3.2 covers axioms of closure. The language is sophisticated--
"Any set S is said to be closed under an operation performed on its elements, provided that each result of the operation is an element of S. This is known as the closure property of a set under an operation. Calculations in arithmetic are based on the often unstated assumption that the set of numbers is closed under addition and multiplication."
The text goes on to list and explain the closure properties of addition and multiplication,
explains the set of numbers of arithmetic is not closed under subtraction.
A later but still similar edition is
Modern Algebra, Structure and Method, Dolciani and Wooton, Hougton Mifflin, Boston c. 1970,
(this one has the pendulum picture on the cover.)
Yet already content is removed and moved.
3.1 leaves out all discussion of axioms of equality, relegating them to one pink box, no explanation.
The bit I quoted above, "you learned.....fundamental assumptions..." is not here at all.
The content of 3.2 and the axioms of closure are in 3.1 instead, including what I quoted above, "Any set S..." so the language that is preset isn't always simplified, but some is missing.
A discussion of how the set of odd numbers is closed under multiplication but not addition stayed in, but the statement that the set of numbers of arithmetic is not closed subtraction is taken out.
3.3 and 3.4 in this 1970 edition are totally different, however.

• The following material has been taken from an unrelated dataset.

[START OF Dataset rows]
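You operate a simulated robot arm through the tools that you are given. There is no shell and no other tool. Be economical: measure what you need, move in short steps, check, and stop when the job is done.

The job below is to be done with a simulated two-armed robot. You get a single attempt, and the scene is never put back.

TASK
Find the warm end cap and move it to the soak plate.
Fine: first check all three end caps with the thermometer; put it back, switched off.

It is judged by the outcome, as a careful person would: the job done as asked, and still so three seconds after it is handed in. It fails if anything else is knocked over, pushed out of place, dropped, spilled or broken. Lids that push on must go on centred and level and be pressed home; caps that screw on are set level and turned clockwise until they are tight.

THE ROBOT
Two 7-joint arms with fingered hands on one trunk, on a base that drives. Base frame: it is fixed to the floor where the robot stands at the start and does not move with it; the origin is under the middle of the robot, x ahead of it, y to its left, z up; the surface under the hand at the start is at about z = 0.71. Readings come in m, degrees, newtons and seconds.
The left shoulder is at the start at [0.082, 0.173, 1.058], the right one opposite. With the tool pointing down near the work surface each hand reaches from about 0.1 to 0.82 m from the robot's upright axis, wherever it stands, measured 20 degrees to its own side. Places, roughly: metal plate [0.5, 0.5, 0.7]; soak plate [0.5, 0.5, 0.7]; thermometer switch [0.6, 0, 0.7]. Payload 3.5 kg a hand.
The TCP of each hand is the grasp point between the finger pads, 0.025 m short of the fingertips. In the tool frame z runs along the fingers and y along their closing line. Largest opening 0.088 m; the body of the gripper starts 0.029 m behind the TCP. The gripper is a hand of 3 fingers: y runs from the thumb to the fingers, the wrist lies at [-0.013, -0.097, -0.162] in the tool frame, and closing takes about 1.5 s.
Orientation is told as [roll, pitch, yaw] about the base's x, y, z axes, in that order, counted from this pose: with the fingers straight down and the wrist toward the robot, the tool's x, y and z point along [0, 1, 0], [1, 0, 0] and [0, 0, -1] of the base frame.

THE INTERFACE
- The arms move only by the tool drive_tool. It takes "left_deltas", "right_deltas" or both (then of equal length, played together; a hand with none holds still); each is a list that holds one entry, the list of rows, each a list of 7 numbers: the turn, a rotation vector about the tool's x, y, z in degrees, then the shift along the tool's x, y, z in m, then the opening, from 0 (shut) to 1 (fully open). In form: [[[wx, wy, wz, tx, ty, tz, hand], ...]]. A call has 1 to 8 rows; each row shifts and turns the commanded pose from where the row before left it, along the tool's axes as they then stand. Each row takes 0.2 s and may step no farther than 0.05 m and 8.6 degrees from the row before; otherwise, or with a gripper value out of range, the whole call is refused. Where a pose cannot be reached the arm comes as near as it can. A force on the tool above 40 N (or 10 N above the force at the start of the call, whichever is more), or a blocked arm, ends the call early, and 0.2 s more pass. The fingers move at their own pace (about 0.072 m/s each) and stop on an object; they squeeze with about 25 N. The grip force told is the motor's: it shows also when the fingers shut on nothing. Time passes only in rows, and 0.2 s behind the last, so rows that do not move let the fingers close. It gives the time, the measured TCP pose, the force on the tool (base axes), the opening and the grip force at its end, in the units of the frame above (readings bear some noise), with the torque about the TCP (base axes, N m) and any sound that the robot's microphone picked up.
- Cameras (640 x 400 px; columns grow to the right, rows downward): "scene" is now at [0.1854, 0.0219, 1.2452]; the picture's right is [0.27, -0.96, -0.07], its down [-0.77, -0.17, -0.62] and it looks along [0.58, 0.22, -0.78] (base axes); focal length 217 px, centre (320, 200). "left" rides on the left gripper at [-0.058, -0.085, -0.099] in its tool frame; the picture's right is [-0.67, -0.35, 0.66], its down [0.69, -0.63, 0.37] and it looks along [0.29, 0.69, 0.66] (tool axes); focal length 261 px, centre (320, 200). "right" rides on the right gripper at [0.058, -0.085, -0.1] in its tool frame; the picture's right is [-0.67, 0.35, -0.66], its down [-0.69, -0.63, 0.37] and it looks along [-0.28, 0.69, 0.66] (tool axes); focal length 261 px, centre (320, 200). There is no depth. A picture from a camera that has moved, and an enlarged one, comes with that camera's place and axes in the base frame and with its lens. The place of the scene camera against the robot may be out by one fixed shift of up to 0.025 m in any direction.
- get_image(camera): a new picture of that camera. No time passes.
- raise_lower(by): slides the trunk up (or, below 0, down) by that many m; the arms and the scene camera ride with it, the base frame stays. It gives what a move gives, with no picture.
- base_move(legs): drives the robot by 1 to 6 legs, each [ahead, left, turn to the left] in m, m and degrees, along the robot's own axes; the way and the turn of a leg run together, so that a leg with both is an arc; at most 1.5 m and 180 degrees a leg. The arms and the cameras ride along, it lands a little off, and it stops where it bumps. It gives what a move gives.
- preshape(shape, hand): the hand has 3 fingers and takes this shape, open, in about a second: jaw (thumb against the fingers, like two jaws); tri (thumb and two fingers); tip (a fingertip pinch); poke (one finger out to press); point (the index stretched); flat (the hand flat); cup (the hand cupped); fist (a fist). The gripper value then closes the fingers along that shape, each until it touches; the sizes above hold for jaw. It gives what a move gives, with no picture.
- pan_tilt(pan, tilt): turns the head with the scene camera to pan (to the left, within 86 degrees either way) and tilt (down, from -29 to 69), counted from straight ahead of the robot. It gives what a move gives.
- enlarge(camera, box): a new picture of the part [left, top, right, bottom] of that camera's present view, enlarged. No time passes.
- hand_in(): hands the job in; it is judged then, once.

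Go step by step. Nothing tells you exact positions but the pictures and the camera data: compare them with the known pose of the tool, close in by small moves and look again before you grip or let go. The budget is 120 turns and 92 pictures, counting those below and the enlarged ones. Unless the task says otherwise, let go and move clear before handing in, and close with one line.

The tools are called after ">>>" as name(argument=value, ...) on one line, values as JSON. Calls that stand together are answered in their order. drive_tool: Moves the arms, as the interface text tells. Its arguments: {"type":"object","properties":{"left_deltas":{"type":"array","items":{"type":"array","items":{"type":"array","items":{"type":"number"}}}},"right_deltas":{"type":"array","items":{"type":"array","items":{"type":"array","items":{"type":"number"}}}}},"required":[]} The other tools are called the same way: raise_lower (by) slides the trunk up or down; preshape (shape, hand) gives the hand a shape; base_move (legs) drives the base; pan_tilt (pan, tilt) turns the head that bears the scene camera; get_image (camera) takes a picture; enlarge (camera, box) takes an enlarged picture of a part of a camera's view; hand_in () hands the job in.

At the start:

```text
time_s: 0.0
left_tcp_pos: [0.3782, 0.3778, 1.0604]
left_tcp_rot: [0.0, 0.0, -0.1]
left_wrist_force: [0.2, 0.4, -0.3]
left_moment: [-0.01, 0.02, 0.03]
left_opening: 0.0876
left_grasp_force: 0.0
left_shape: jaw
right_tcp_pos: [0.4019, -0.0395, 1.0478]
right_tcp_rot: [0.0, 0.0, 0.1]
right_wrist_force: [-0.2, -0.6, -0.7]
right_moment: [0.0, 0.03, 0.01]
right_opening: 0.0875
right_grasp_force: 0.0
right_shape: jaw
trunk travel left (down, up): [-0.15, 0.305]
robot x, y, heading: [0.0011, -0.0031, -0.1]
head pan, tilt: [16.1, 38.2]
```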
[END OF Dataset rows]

Their material is about
adding and subtracting real numbers on the number line, material in chapter 4 of the 1962 edition. still, it's similar, some of it the same.
This book is one I managed to procure ten of to teach with. I need more, but so does everyone else, whether they know it or not. Anyone know if HMH ever grants permission for a fee to someone to copy their out of print books?

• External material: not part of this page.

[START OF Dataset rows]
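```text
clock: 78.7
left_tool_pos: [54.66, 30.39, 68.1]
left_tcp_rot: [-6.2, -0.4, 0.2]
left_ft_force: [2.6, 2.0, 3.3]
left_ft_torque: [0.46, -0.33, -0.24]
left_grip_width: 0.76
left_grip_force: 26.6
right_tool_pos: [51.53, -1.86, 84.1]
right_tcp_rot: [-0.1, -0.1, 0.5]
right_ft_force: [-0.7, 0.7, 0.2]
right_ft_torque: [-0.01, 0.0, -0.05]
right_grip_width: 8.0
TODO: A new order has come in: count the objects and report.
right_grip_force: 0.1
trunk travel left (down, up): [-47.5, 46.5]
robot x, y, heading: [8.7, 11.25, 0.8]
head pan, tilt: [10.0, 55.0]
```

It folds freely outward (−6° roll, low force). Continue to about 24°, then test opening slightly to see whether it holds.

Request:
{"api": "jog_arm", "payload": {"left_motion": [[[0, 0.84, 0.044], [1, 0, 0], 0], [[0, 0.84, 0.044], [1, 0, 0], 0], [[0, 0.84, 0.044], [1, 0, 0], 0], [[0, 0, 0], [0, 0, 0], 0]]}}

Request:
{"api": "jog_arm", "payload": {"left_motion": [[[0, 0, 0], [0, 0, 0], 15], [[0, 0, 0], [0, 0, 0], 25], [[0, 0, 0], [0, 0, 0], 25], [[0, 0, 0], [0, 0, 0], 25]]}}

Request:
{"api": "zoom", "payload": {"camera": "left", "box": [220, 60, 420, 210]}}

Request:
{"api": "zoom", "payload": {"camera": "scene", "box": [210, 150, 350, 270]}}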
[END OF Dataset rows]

Then we come to lousy. Algebra, Structure and Method, Dolciani, Wooton, Sorgenfrey, and Brown, ISBN 0-395-26637-8, c. 1979 is a horse of a different color.
Gone are the explanations. Gone are the depth of problems. Gone is the mathematically deep and proper language. Wholly new material is added and it is watered down.

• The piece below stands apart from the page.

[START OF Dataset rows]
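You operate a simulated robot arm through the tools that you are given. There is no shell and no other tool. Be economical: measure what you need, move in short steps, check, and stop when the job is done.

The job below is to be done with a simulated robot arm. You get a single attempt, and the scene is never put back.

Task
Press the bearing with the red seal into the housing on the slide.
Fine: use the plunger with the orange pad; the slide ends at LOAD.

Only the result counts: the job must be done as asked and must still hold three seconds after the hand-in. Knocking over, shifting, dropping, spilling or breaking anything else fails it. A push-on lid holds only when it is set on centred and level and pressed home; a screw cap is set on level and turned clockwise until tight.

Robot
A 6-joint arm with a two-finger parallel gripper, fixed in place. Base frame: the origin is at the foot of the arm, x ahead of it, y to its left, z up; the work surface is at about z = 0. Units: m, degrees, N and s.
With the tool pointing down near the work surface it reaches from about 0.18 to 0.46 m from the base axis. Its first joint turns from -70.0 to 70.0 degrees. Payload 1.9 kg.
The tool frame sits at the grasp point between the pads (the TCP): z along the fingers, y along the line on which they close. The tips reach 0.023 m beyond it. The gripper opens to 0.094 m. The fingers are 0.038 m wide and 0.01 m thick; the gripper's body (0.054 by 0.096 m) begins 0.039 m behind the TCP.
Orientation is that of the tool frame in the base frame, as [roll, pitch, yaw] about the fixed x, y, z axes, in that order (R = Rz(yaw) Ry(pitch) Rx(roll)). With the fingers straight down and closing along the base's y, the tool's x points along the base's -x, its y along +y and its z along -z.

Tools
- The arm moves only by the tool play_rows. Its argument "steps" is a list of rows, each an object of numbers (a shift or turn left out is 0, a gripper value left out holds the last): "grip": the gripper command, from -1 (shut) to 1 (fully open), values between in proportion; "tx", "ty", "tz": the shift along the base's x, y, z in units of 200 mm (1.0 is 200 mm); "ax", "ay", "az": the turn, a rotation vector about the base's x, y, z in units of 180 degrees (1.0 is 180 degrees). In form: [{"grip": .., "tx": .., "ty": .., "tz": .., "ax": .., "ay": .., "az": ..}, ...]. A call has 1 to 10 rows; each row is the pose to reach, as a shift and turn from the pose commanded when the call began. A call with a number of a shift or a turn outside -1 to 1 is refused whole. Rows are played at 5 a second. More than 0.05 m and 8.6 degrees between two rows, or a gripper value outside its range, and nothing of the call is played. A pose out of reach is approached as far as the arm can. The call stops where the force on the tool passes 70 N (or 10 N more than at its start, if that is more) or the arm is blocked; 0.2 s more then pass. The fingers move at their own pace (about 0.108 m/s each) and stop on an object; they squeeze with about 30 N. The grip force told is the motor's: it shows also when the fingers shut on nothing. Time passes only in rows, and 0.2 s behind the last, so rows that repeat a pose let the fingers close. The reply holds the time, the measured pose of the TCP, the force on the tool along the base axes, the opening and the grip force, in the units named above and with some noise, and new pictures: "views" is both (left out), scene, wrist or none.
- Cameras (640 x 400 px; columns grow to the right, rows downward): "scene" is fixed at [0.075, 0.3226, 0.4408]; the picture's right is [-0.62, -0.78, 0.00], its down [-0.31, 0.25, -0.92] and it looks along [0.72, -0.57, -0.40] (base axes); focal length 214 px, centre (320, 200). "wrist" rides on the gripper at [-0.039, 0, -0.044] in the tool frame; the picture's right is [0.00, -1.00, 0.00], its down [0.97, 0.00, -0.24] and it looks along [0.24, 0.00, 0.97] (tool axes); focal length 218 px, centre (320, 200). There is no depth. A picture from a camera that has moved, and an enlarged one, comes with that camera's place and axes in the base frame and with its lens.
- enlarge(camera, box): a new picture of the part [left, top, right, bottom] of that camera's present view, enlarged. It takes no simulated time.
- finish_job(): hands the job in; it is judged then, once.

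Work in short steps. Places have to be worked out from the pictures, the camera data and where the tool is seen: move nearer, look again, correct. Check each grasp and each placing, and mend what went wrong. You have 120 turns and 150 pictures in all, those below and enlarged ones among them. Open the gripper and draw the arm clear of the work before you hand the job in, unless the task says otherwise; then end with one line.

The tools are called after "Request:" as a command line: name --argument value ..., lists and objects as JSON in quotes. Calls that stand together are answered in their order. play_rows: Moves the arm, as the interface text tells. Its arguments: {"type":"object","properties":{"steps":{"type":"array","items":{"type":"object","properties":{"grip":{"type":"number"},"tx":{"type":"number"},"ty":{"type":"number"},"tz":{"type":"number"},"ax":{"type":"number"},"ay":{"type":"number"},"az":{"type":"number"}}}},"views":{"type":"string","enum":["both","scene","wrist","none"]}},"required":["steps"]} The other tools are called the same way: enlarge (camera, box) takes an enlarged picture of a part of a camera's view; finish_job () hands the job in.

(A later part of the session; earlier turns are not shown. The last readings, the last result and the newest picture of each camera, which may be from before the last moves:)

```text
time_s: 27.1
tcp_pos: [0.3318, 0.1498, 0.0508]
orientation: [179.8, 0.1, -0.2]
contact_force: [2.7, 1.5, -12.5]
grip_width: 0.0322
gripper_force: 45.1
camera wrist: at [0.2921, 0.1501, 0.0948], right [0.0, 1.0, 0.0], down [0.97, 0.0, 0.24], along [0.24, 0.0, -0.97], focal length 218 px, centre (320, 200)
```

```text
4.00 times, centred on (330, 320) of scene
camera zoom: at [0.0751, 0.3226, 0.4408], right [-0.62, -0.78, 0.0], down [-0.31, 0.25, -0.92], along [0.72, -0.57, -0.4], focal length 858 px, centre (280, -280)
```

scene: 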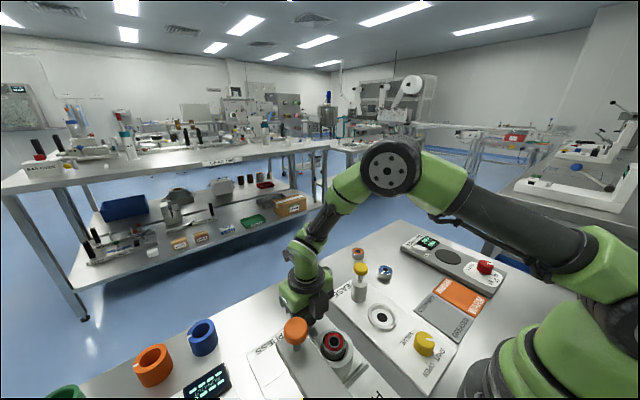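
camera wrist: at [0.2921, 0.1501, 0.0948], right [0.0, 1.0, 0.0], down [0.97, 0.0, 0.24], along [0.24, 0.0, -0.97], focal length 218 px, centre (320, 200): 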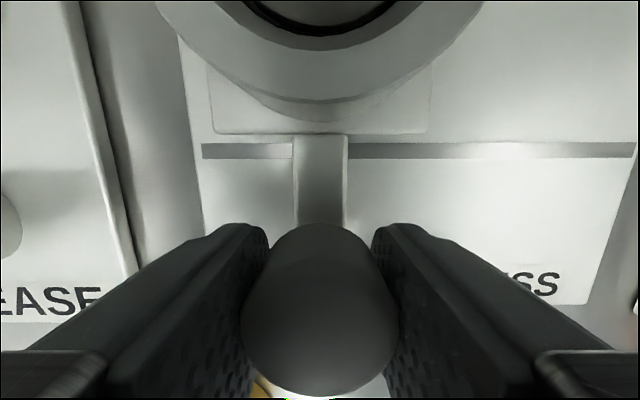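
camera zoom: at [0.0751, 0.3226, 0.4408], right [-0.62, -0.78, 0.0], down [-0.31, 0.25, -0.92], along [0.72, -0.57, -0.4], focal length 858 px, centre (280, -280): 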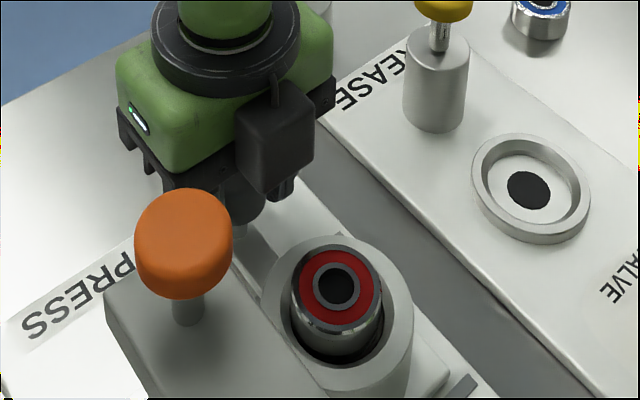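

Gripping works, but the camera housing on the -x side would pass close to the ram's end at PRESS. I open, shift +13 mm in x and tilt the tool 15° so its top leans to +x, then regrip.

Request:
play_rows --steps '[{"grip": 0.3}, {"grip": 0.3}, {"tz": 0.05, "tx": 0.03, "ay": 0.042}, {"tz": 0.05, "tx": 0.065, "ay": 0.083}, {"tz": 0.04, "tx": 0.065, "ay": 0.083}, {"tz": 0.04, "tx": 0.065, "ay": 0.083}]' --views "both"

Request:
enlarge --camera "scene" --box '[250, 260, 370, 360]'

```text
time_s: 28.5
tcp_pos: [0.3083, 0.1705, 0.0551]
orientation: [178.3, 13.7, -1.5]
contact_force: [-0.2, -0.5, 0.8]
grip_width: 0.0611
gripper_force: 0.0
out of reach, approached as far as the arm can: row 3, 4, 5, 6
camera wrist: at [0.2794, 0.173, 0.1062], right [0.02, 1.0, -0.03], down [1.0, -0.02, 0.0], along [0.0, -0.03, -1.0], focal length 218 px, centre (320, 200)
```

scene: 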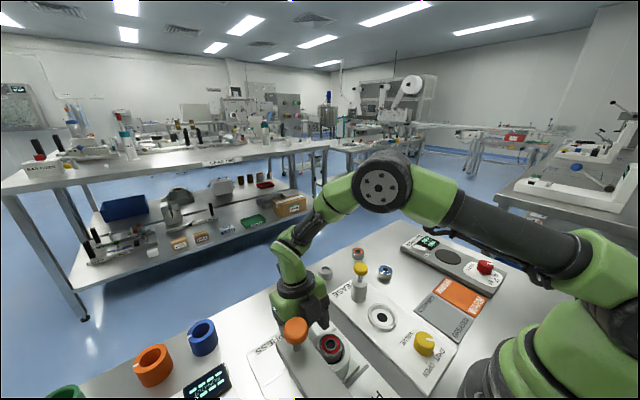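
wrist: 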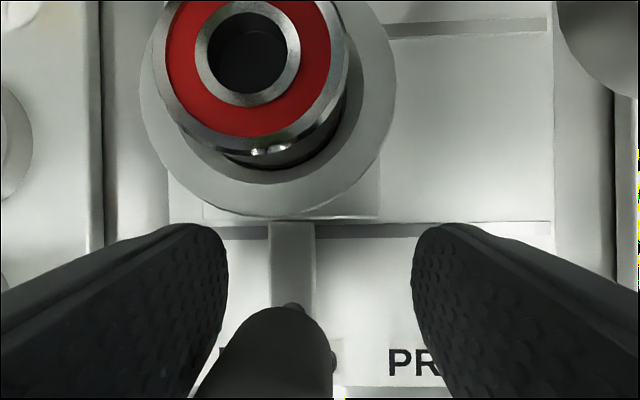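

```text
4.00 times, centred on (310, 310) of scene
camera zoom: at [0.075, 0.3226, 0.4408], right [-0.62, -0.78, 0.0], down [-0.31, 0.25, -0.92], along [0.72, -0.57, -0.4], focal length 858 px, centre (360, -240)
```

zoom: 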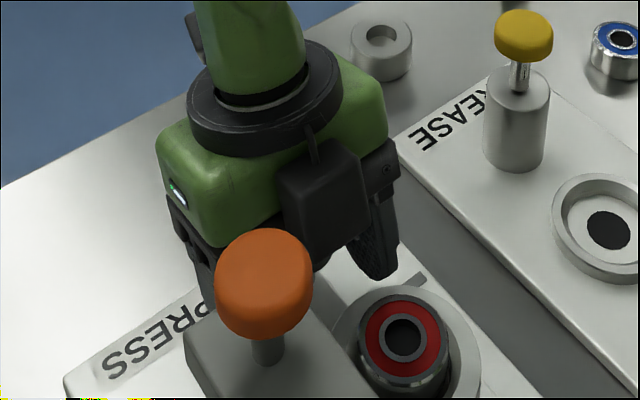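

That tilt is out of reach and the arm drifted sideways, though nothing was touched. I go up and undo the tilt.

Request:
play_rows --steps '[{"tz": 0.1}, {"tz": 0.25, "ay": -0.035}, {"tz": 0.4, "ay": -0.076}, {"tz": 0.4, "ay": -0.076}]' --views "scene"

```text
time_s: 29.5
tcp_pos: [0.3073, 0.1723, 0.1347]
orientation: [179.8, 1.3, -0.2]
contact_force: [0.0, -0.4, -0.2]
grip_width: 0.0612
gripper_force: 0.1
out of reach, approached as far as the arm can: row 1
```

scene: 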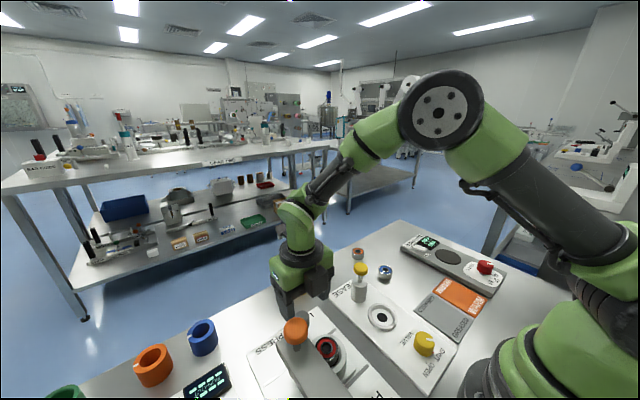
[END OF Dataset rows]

3.1 is now "Rules for Multiplication". It states:
"To learn how to multiply negative numbers, notice that
2 x (-1) = -1 + (-1) = -2
3 x (-1) = -1 + (-1) + (-1) =-3
and so on."
The next sections go on to transform equations by multiplication and division, even though in the prior books, doing those sections came after introducing the axioms of equality, closure, opposites, etc.
In 3.8, the total explanation of axioms is given:
"Many rules or number properties have been stated earlier in this book. Some are axioms. Others are theorems. An axiom is a statement that is assumed to be true. A theorem is a statement shown to be true by using axioms, definitions, and other theorems in a logical development. The axioms that account for the rules or properties used in working with real numbers are listed below."
And then there is a list. No explanation of closure at all, no explanation about the use of axioms.
Exercises are far cry in content. Six oral exercises as opposed to 30, 20 written, except with nearly all of the work done for you (2 column proofs, steps provided, you fill in the property)
no problems at all about what sets are closed under what operations.
Nonetheless, I did find 30 of these, and we use them. It still has more problems and exercises than nearly any other book these days. But the teacher really uses the other 10 books as the base.
Even worse is Algebra, Structure and Method, Dolciani, Brown, Cole, ISBN 0-395-43053-4, c. 1988.
This book managed to drop an entire chapter by Chap 2. Chap 2 "matches" the old chap 3, Addition and Multiplication of Real Numbers. But it has no mathematical language. No use of "set", no explanation in general about closure, nothing of the kind.
Now, chap 2, Working with Real Numbers", begins with
"The rules used in adding and multiplying real numbers are based on several properties that you can take for granted. For example, the following statements are accepted as facts.
1. Every pair of real numbers has a unique (one and only one) sum that is also a real number.
2. Every pair of real numbers has a unique product that is also a real number.
3. When you add two real numbers, you get the same sum no matter what order you use in adding them.
4. When you multiply two you get the same product no matter what order you use in multiplying them."
It doesn't get much better. No precision, no formalism.
Worse, the whole thing above is misleading. Nowhere does it explain that various subsets of the reals *aren't closed* under addition or multiplication. Nowhere does it ask students to determine closure.
Nowhere does it even explain a set.
Now, I just compared 3.2 for ease. I didn't cherry pick for the most egregious. But every page, every sentence is rewritten in these later editions. The relationship to the 1970 work is not recognizable.
This phenomenon is known in college level math and physics books, certainly--my 2nd ed Thomas (no Finney yet) calculus is a thing of beauty. My 3rd edition Kittel Thermal Physics is too. The later editions are dreadful. But most people don't know this about high school texts.
Suffice to say, the 1970 books will be even rarer now that people know to look for them, but if I were homeschooling or running a small class, I would spend the premium for the oldest you can possibly find, and junk anything from the 80s on.